Culture house buildings in western Georgian villages of Marani, Shroma to be restored

Two long-neglected culture house buildings built in the early 1900s and the mid-20th century in two villages of western Georgia will undergo thorough rehabilitation and renovation to bring back their importance to local communities and safeguard their status as cultural heritage monuments, the Culture Ministry has announced.

The move will see the culture houses in the Abasha Municipality village of Marani and the Ozurgeti Municipality village of Shroma restored from their dilapidated states.
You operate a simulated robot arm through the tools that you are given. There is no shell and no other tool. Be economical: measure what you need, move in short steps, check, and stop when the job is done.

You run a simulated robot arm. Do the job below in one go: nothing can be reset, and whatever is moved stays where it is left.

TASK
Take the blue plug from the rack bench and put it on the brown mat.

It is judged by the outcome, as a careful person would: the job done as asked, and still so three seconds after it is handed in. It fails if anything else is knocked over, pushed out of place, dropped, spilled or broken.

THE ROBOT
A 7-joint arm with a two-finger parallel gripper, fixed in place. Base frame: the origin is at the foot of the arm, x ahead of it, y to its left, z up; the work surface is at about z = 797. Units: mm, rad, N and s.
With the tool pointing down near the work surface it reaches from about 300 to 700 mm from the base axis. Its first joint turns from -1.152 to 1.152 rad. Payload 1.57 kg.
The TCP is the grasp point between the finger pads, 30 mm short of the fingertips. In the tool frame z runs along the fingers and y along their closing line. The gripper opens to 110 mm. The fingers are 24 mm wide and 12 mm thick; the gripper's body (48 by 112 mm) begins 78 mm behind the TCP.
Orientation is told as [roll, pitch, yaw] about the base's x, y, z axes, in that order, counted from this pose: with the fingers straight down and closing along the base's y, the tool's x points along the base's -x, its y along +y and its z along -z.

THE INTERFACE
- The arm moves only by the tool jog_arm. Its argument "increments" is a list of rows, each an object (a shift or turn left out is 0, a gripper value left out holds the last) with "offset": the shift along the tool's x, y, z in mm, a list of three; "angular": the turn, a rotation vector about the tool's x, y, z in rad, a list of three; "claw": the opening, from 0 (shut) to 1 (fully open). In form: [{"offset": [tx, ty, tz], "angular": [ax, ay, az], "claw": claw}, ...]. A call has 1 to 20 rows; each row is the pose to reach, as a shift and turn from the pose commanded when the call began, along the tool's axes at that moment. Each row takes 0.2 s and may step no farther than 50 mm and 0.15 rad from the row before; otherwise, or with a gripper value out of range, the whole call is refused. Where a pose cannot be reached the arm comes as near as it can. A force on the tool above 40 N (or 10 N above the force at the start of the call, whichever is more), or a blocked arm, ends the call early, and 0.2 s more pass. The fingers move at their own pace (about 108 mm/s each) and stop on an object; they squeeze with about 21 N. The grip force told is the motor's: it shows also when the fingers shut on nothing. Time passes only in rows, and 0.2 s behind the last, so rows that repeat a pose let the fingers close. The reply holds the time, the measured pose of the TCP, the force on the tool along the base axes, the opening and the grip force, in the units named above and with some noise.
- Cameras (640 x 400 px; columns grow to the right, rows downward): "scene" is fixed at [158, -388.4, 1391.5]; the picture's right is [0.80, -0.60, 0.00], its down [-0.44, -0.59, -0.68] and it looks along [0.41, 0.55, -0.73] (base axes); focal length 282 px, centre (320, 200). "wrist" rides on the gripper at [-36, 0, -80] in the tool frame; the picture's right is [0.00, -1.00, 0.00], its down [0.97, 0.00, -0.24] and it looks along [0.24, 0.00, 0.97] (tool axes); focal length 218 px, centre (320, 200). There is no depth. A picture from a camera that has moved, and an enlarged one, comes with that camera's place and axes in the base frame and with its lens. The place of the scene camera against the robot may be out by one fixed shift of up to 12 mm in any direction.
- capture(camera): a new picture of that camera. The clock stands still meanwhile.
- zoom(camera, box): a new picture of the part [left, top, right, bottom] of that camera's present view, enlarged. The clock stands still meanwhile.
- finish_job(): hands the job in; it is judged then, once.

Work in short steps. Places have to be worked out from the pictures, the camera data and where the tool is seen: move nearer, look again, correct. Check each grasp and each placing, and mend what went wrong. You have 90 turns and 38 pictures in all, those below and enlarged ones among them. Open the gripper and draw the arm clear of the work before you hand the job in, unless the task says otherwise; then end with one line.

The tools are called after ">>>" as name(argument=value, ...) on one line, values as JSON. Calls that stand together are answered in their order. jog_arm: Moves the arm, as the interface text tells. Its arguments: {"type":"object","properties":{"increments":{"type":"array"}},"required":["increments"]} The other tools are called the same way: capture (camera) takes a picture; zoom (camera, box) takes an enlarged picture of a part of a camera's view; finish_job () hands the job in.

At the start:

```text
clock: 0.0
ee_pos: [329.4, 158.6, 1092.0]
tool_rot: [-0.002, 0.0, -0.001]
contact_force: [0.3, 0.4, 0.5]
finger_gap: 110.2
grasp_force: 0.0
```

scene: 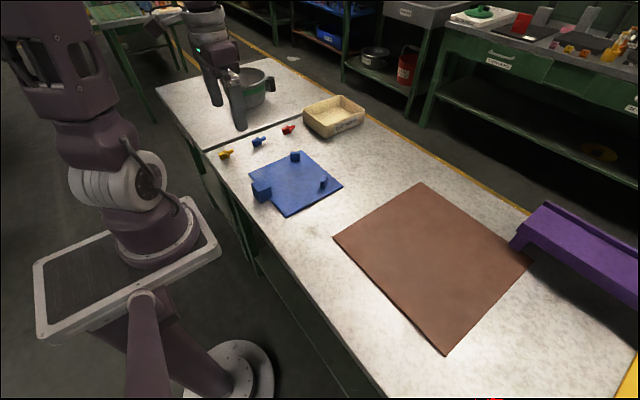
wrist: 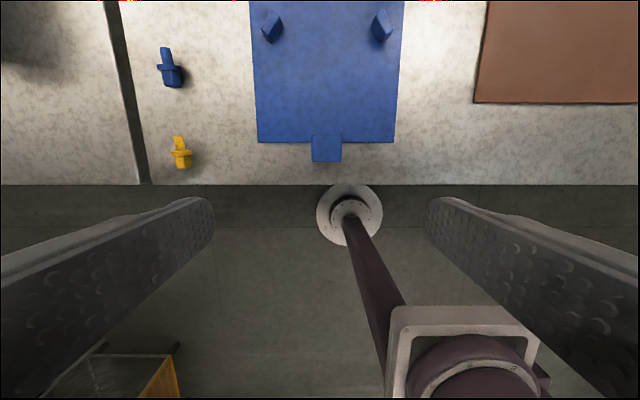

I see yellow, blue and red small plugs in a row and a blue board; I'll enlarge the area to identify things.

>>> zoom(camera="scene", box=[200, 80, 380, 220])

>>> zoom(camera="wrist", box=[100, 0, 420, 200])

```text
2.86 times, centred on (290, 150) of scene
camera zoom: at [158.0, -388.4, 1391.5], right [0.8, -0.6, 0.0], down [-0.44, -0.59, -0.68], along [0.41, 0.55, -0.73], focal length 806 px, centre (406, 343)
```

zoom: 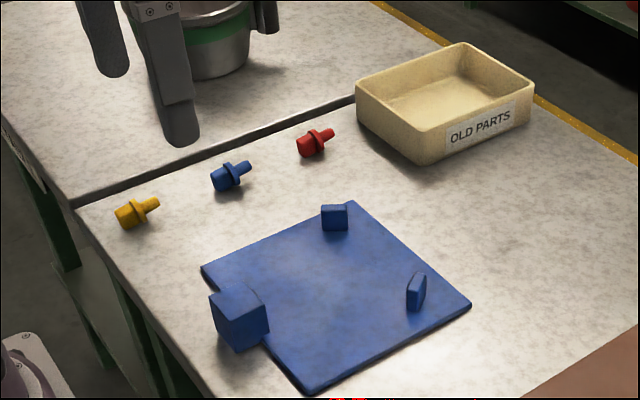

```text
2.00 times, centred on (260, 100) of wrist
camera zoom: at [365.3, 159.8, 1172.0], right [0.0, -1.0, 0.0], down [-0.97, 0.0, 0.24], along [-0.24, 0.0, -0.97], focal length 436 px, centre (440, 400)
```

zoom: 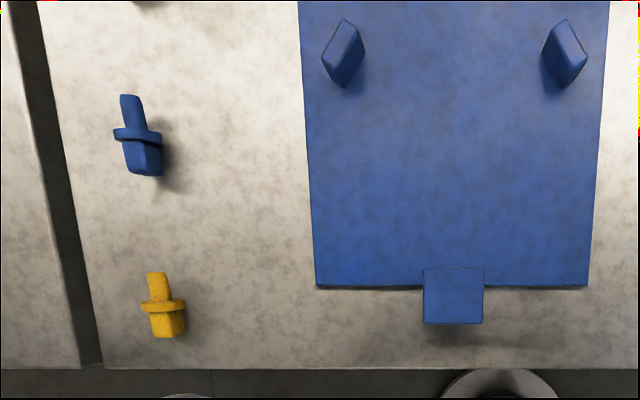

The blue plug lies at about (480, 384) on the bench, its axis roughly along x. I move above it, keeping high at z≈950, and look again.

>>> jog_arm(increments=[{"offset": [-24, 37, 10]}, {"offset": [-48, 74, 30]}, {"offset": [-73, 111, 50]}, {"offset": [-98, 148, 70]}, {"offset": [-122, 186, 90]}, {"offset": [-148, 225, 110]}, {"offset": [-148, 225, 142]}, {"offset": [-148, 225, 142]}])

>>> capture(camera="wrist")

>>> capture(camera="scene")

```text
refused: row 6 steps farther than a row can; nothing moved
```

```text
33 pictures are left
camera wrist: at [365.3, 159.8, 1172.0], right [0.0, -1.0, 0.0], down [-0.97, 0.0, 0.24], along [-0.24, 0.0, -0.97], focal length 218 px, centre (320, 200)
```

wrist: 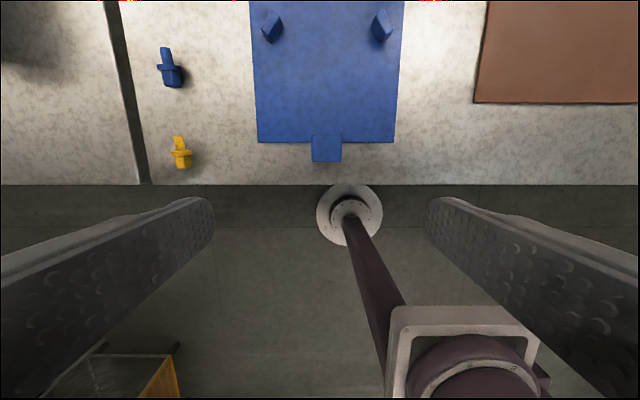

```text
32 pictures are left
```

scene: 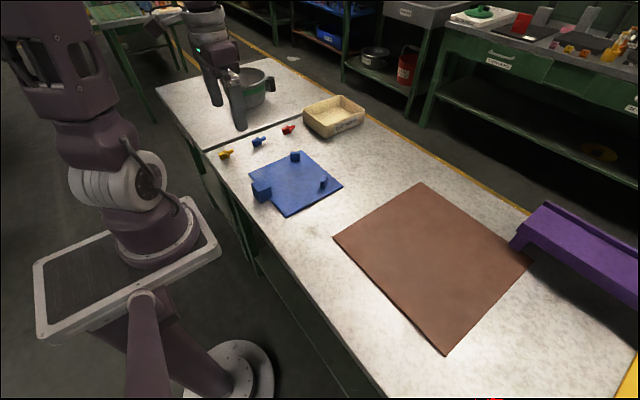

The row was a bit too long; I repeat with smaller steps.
Both buildings require works on structural reinforcement and renovation after decades of neglect, with planned efforts looking to maintain their authentic visuals and elements, the Ministry said.

Established during the Soviet era in 1956, the Shroma Culture House has been described as “one of the most remarkable” among the venues of the kind across Georgia by the Ministry, with a “full rehabilitation” project targeting facades and the interior, the fence surrounding the building, and the yard.
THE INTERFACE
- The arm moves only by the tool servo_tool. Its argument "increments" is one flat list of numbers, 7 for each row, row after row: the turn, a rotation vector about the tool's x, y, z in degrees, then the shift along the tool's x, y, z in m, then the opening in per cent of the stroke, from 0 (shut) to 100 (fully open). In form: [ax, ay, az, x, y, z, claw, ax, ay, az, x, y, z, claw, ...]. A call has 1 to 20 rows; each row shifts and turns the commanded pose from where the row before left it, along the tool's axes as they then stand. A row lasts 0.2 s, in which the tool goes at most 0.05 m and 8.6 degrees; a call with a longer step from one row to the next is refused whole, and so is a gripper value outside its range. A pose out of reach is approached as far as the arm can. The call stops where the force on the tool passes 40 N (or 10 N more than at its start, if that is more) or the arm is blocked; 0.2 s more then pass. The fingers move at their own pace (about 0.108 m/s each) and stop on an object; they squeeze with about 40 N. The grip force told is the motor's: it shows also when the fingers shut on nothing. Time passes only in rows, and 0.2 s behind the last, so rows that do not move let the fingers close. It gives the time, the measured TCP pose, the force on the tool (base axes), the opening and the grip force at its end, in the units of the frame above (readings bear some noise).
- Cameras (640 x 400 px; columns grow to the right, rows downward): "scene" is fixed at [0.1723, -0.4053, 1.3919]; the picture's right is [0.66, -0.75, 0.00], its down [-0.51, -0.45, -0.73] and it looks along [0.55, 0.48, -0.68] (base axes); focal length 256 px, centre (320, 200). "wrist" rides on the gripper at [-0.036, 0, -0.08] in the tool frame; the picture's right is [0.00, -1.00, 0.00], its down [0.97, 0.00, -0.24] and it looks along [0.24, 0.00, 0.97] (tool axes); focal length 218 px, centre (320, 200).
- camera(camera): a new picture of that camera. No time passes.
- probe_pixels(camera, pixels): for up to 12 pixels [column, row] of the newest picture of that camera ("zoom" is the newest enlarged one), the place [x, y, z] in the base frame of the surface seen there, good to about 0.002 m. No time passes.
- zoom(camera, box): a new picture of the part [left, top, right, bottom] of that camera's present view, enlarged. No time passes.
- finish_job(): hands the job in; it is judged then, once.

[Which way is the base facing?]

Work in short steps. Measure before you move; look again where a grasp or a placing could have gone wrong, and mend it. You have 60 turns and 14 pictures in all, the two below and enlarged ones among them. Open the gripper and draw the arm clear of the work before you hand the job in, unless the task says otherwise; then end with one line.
A view on the Marani Cultural House hall, with the slogan atop the seating area saying ‘Culture belongs to the people!’ ”Photo via Ministry of Culture, Sport and Youth.
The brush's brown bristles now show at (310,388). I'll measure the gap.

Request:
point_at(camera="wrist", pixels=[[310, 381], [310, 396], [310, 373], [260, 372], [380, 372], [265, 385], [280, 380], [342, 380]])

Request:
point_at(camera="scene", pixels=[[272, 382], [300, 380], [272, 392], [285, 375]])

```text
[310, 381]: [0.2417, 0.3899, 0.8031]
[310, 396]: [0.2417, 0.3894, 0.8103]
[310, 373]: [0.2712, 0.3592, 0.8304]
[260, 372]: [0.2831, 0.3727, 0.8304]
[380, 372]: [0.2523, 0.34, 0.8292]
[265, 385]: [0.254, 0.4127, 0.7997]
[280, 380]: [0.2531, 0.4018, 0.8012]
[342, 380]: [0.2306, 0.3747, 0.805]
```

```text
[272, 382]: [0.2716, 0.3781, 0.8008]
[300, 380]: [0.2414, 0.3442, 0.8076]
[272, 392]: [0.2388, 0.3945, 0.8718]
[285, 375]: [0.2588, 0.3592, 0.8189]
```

Rehabilitation professionals will also ensure provision for needs of disabled visitors in the updated building, while maintaining its “historical appearance”, “all architectural elements” and “artistic decor,” the national body revealed.

The Shroma Culture House is recognized for the rich selection of decorative elements and Socialist Realism art adorning its main hall. The latter composition shows farmers in the province of Guria – where the cultural building is located – on backdrops of their native region.

In the other renovation project, locals of the Marani village will have a “multicultural center of modern standards” after their own local culture house is renovated in a ₾1,248,000 ($ 403,000 / € 370,000) project.

Paintings on the walls of the Shroma Culture House. Photo via Ministry of Culture, Sport and Youth.

As part of works under the effort, parts of the building will be first disassembled before its base and load-bearing walls are reinforced, various sections are repaired, and internal networks are set up, the Ministry said.

Built between the late 19th and early 20th centuries, the Marani Culture House is located in the village’s Tskhenistskali River embankment in the Samegrelo-Upper Svaneti region. A 1980s rehabilitation made significant changes to the building, only leaving mosaic floor and brick pattern intact from the original venue.

The Culture House hosted theater productions and film screenings during the 20th century, and features depictions of muses on its walls and the ceiling.

Both venues played important roles in local cultural lives before the tumultuous 1990s in Georgia, following the country’s restoration of independence from the Soviet Union, left them without funds and maintenance effort.